Vanessa Grossman is an architect, a historian of architecture, a writer and a curator working on architecture’s intersections with ideology, power and government policies. She holds a professional diploma in Architecture and Urbanism from the University of São Paulo, a Master's research degree in the History of Architecture from the Paris 1 Panthéon-Sorbonne University, and has recently completed her PhD in the History and Theory of Architecture at Princeton University. She currently teaches at the University of Toronto, and has been selected postdoctoral researcher as one of the first two fellows of the newly created Center for Advanced Studies in Architecture at ETH Zurich (deferred to 2019-2020). Grossman was the assistant curator of La modernité, promesse ou menace?, the French Pavilion at the 14th Venice International Architecture Biennale in 2014, which has received a Special Mention from the Jury, and cocurator of the exhibition Une architecture de l'engagement: L'AUA (1960-1985) at the Cité de l'architecture et du patrimoine in Paris (2015-2016), both together with Jean-Louis Cohen.
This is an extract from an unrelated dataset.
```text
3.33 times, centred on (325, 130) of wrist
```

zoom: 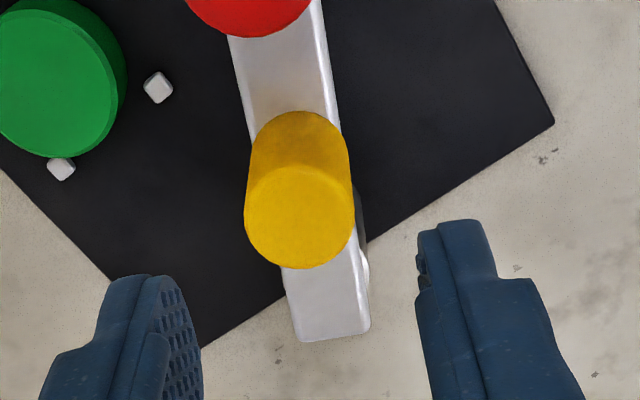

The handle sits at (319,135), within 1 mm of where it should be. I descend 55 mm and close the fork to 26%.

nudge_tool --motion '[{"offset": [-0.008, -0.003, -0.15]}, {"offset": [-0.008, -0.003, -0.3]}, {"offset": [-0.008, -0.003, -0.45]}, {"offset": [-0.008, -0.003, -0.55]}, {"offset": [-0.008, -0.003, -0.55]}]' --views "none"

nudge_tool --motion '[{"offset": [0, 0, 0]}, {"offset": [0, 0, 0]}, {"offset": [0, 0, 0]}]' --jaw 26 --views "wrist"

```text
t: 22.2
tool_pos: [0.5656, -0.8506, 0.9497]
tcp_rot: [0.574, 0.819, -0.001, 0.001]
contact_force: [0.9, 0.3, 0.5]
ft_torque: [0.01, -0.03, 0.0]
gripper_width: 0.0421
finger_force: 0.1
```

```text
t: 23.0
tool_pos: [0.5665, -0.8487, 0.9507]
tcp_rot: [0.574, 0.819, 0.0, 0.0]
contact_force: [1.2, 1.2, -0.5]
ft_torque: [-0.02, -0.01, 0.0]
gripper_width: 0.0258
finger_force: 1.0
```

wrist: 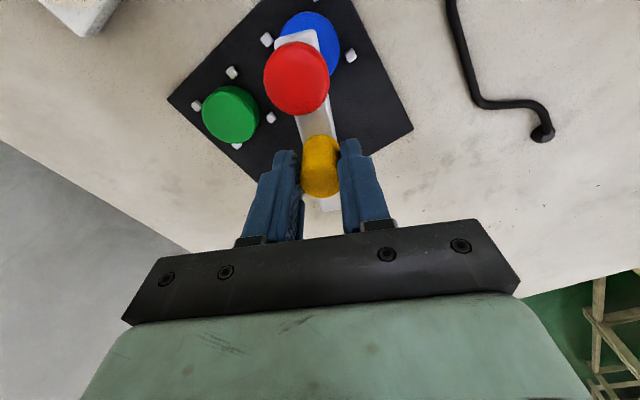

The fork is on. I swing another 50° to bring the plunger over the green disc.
Charlotte Malterre-Barthes is an architect, urban designer, and contemporary scholar. After interning at Coop Himmelb(l)au, she graduated magna cum laude from the Ecole Nationale Supérieure d’Architecture de Marseille with ‘a Women Social Centre in Baghdad’, tackling political and social involvements of architecture. Principal of the urban design practice OMNIBUS, Malterre-Barthes is director of the MAS Urban Design at the Chair of Marc Angélil at ETH Zurich since 2014. She holds a PhD from ETH Zurich on ‘Food Territories’ and the effects of the political economy of food on the built environment, with a focus on Egypt. She co-authored with Marc Angélil Housing Cairo: The Informal Response (DAM prizewinner 2016) and Cairo Desert Cities (Berlin, Ruby Press). Malterre-Barthes is a founding member of the Parity Group, a grassroots association committed to improving gender equality in architecture.
As stated in the call, the jury's decision can be appealed within 5 business days.